Used in designing Common Bus:

 

 

To form a single bus line, all the outputs of the 4 buffers are connected together.The control input will now decide which of the 4 normal inputs will communicate with the bus line.The decoder is used to ensure that only one control input is active at a time.Only one buffer would be in active state at any given interval of time.A bus system can be constructed with three state gates instead of multiplexer.A three state gate is a digital circuit that exhibits 3 states,2 of the states are signals equivalent to logic 1 and logic 0,the third state is a high impedance state(behaves like an open circuit which means that the output is disconnected and does not have a logic significance).

 

Ques. Explain why the single shared bus is so widely used as an interconnection medium in both sequential and parallel computers. What are its main disadvantages?

Answer :

Single Shared Bus:

 

Single Bus Structure:All units are connected to a single bus system.

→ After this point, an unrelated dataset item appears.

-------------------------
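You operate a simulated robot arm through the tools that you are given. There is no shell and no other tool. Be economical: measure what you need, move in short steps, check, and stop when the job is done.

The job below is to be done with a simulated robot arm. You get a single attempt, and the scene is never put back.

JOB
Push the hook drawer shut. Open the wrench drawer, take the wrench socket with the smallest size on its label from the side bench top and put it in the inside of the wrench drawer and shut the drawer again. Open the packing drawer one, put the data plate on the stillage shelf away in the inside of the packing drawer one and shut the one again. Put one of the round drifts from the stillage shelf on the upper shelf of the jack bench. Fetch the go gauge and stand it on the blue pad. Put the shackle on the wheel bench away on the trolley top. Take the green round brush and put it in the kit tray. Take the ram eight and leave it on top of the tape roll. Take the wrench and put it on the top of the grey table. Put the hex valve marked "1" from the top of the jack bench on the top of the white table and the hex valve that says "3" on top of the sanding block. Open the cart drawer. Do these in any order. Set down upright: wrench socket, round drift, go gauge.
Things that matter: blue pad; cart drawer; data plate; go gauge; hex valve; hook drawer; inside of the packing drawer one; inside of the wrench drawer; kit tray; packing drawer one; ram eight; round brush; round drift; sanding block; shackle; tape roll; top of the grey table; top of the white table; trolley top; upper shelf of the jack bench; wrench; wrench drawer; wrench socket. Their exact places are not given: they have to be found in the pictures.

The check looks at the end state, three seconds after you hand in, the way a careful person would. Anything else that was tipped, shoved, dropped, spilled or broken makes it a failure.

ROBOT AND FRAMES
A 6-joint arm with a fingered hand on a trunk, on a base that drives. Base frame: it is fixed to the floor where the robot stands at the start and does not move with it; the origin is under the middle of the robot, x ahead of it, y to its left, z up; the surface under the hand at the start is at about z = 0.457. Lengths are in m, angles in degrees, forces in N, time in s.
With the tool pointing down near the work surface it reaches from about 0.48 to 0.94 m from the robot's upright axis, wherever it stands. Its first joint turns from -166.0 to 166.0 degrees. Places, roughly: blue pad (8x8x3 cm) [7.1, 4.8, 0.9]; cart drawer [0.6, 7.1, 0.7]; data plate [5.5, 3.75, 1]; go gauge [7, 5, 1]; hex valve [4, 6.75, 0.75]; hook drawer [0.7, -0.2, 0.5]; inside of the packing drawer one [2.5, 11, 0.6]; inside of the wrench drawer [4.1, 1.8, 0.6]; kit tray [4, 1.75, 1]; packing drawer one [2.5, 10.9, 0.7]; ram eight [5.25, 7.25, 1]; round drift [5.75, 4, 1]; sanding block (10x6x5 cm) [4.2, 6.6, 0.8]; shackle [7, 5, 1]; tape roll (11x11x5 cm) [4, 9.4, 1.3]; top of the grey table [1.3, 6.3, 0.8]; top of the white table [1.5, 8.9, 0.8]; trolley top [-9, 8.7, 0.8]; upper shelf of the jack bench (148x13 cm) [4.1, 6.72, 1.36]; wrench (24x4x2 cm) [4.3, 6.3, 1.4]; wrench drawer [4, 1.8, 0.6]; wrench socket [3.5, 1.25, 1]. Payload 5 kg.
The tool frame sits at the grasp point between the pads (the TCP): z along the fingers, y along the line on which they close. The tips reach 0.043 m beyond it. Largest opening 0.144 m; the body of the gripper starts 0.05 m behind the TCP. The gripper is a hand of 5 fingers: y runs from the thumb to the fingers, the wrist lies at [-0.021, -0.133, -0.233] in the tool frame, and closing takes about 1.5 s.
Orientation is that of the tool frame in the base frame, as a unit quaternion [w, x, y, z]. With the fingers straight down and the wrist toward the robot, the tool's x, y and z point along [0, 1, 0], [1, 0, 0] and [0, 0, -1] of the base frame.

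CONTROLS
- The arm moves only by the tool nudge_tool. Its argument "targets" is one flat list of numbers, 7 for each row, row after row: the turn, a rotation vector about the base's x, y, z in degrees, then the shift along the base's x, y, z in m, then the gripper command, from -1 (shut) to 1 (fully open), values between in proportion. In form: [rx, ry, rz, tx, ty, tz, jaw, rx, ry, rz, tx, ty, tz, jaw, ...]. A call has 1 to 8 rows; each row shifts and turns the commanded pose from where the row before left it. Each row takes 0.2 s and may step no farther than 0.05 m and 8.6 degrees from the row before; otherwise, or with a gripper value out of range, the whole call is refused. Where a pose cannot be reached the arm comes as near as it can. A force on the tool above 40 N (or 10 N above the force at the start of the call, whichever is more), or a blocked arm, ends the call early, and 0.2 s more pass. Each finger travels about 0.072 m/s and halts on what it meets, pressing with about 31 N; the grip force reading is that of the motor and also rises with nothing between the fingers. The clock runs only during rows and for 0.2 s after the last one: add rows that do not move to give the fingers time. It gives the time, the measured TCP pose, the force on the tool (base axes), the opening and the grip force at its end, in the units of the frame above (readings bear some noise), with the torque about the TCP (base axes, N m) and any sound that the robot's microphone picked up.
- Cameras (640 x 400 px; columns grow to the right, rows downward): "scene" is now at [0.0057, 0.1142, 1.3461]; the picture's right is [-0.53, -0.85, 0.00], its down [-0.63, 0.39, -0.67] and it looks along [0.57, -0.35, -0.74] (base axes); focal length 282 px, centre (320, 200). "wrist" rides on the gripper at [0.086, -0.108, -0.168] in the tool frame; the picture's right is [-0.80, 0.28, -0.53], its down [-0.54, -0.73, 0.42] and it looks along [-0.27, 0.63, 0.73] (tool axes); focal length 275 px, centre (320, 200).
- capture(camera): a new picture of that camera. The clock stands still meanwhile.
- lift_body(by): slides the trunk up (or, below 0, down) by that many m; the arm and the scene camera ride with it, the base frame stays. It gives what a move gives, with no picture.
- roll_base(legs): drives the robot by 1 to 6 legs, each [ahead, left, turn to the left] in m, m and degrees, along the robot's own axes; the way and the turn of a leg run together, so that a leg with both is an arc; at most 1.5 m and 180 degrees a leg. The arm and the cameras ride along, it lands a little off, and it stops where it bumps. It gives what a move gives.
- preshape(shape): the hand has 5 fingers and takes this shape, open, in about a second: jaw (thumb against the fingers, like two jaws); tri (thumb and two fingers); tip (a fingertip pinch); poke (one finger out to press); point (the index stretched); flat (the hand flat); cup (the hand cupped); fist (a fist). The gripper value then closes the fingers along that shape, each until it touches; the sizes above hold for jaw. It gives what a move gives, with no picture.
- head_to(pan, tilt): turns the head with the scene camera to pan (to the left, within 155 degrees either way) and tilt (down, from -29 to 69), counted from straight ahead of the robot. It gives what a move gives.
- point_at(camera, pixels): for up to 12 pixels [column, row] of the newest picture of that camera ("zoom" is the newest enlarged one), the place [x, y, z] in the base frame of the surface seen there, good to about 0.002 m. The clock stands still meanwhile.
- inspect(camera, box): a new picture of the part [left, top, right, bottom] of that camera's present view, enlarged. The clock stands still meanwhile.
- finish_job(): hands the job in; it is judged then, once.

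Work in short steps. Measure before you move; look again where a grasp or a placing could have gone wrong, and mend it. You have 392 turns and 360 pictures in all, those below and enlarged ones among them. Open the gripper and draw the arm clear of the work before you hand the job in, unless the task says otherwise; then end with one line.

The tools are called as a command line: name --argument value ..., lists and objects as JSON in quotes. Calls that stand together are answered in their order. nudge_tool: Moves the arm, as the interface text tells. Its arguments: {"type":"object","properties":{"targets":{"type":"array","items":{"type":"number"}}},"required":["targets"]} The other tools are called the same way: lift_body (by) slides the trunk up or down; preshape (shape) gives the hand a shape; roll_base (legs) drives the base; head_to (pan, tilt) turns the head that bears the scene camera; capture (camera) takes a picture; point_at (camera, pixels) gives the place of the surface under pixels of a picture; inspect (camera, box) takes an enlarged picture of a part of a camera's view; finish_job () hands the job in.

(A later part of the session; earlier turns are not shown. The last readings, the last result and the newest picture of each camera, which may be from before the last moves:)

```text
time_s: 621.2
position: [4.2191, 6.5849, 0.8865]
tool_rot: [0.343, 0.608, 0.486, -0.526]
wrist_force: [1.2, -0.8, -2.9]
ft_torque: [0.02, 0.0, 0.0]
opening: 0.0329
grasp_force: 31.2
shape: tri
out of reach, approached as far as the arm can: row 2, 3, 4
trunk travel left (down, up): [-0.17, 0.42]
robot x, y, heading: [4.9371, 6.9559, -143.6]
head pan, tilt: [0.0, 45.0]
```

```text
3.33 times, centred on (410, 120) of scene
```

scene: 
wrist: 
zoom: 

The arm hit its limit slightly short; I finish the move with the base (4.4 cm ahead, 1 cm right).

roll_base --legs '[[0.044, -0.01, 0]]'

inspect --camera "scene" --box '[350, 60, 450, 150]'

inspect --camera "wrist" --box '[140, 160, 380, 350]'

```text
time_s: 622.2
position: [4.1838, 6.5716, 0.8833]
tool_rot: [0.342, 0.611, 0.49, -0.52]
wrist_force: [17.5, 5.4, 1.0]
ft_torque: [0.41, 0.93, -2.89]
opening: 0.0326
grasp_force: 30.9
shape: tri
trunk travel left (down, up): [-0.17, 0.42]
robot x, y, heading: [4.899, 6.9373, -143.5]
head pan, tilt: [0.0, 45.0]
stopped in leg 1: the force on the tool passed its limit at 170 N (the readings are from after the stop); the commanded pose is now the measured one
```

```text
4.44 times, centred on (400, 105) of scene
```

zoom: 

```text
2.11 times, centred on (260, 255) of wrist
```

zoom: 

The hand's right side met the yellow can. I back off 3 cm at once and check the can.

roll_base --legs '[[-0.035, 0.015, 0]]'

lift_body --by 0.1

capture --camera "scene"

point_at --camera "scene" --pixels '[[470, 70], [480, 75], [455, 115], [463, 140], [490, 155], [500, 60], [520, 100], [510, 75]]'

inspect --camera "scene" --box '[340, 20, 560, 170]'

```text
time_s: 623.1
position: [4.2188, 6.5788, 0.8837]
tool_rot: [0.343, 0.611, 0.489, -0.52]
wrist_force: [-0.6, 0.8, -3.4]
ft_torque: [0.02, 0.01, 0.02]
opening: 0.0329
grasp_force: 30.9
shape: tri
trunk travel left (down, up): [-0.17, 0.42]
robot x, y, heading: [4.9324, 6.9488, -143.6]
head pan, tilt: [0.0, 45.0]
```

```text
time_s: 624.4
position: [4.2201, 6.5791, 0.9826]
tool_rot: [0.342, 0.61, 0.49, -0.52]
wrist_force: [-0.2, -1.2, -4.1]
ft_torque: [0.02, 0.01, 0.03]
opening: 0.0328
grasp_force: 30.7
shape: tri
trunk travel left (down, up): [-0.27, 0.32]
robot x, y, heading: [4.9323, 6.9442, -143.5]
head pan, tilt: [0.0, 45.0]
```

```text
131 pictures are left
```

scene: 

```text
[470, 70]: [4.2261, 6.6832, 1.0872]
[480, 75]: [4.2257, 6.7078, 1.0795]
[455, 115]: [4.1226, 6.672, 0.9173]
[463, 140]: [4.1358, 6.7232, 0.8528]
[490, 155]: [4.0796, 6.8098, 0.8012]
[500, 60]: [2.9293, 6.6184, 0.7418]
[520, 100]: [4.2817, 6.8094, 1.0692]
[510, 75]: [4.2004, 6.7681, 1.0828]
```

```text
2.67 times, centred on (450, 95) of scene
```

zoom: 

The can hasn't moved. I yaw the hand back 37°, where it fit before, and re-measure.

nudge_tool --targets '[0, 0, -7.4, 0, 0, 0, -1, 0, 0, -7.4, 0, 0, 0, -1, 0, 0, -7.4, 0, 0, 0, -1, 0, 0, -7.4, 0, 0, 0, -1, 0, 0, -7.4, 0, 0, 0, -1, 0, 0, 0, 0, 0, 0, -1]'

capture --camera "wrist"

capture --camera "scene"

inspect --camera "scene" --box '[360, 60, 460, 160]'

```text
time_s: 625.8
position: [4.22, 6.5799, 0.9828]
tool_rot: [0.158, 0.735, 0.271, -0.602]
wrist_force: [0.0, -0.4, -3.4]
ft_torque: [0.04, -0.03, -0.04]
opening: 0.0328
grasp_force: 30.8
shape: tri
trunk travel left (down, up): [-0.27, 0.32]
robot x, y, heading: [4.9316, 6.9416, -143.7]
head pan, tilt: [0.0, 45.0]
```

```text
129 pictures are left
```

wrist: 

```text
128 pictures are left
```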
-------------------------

Sequential Computers:Machine instructions are processed in a sequential manner and computers adopting this model are popularly called sequential computers

Parallel Computers:Parallel Computer Architecture is the method of organizing all the resources to maximize the performance and the programmability within the limits given by technology and the cost at any instance of time.

Disadvantages:

It has limited speed because only two units can participate in a data transfer at any given interval of time.

 

Ques. What is the benefit of using multiple bus architecture compared to a single bus architecture?

Answer :

Benefits of using multiple Bus Architecture are:

1.    Reduces propagation delay,because each bus can be shorter.

2.    Multiple buses permit several devices to work simultaneously, reducing time spent waiting and improving the computer's speed.

3.    Performance improvements are the main reason for having multiple buses in a computer design.